## Description of the task
Please continue the text block.

#### Text block

Изменить стиль страницы

2

Первый адъютант 6-й армии полковник Адам вел дневник. Он регулярно отмечал в нем, что считал важным.

26 января 1943 года он записал: «В двенадцать часов мы выехали на двух легковых и одной грузовой машинах к нашей последней главной квартире. Штаб нашей армии состоял теперь из командующего, начальника штаба, начальника оперативного отдела, начальника связи армии, первого адъютанта, а также нескольких офицеров для поручений. На улицах возле разрушенной больницы уже шла стрельба из автоматов и винтовок. Вдруг сопровождавший нас офицер из 371-й пехотной дивизии доложил: «Приближаются танки русских!» Улицы Сталинграда были оживлены. Раненые и больные тащились к комендатуре центральной части города. Согласно приказу по армии там было место их сбора. Но в действительности этой комендатуры не было. Там был лазарет, переполненный несчастными жертвами. Когда остатки штаба 6-й армии разместились в подвале универмага, в городе не оставалось ни одного подвала, не забитого до отказа ранеными».

########
#### Data segment

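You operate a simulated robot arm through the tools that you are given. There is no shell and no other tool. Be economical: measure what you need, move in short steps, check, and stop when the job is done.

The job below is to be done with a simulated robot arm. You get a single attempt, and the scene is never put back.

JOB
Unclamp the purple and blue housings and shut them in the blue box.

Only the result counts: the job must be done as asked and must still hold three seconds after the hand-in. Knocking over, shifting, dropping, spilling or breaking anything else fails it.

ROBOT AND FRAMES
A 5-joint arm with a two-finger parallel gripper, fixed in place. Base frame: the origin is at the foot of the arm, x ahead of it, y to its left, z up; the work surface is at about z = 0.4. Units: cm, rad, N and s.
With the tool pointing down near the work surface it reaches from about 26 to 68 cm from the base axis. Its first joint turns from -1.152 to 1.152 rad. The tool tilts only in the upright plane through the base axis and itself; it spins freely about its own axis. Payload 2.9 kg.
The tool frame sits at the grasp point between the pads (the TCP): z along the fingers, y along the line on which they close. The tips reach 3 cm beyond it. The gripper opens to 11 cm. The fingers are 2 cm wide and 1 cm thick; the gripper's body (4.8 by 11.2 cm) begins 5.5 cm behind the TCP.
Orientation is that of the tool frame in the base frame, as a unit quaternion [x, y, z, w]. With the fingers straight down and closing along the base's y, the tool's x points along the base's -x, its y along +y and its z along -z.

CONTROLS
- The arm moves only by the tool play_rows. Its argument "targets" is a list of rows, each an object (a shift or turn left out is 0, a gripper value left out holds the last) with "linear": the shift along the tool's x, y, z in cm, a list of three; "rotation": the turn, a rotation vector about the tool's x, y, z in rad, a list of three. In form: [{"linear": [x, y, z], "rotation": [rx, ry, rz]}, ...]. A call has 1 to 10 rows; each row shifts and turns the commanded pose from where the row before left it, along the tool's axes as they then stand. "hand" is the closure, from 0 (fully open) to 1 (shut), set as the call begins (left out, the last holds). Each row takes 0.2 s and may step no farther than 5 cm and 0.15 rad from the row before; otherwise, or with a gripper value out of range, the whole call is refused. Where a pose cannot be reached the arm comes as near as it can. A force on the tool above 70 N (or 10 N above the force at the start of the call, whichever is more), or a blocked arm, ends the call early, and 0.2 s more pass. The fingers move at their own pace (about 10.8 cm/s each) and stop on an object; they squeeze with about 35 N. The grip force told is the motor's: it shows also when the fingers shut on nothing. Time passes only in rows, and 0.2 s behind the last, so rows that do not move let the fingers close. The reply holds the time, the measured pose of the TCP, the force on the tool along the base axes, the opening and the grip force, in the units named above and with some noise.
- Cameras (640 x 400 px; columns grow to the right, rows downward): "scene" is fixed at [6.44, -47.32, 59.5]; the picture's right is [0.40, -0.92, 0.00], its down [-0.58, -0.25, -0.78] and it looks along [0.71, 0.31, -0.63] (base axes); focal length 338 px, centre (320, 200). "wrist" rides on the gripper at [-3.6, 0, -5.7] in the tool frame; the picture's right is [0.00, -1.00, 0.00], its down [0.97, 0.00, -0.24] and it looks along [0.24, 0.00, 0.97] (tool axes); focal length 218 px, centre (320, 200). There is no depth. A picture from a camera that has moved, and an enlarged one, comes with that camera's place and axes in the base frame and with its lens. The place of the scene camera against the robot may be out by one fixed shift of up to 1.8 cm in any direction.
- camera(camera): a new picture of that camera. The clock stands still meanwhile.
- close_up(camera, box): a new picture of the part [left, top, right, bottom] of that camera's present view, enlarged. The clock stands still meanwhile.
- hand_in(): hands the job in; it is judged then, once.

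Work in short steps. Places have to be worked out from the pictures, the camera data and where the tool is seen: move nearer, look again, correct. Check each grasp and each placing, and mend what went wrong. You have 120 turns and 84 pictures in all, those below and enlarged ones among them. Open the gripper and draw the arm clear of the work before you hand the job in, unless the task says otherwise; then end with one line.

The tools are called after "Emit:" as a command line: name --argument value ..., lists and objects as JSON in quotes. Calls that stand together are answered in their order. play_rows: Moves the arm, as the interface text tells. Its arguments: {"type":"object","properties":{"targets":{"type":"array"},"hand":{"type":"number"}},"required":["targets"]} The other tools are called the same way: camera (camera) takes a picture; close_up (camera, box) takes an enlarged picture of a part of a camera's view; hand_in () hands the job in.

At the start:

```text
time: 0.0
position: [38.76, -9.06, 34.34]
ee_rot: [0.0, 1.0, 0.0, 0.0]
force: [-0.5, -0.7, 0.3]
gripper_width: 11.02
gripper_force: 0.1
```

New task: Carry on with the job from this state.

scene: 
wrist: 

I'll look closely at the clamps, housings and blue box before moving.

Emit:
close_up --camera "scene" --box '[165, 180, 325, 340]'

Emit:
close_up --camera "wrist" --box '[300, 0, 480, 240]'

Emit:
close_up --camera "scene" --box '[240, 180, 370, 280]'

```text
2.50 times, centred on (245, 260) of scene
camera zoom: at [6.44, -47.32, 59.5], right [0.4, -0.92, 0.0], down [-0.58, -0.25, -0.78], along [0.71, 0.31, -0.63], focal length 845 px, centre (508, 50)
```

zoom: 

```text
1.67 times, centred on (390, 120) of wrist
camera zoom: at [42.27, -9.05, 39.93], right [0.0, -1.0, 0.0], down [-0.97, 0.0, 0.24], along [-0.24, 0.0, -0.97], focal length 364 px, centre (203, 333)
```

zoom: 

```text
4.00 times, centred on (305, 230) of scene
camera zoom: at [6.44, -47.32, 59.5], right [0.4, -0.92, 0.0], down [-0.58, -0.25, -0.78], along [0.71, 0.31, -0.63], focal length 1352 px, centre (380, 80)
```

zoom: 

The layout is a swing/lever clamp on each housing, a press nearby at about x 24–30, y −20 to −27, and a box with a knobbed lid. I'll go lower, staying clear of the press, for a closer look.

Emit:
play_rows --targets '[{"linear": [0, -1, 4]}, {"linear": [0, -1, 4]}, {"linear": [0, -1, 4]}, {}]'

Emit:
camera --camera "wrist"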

########

## Task result
В подвале универмага полковник Адам находился вместе с Паулюсом. В другом подвале, напротив них, разместился начальник штаба Шмидт с начальником оперативного отдела полковником Эльхлеппом.

Адам помог разместиться Паулюсу и уговорил его прилечь отдохнуть, а сам пошел осматривать новое прибежище. «Да, это был в прошлом большой магазин», — заключил Адам, осматривая здание. Через подвал проходил широкий, как улица, проход. В него со двора могли въезжать грузовые машины. С обеих сторон подвала располагались складские помещения с окнами.

Теперь они были заложены мешками с песком. Верхние этажи были разрушены, и внутри дом, до верхнего этажа, сгорел. Уцелела только каменная лестница. Она вела на чердак. С высоты третьего этажа хорошо просматривалась прилегающая площадь. Напротив находились руины театра, а прямо на восток между развалинами блестела лента Волги.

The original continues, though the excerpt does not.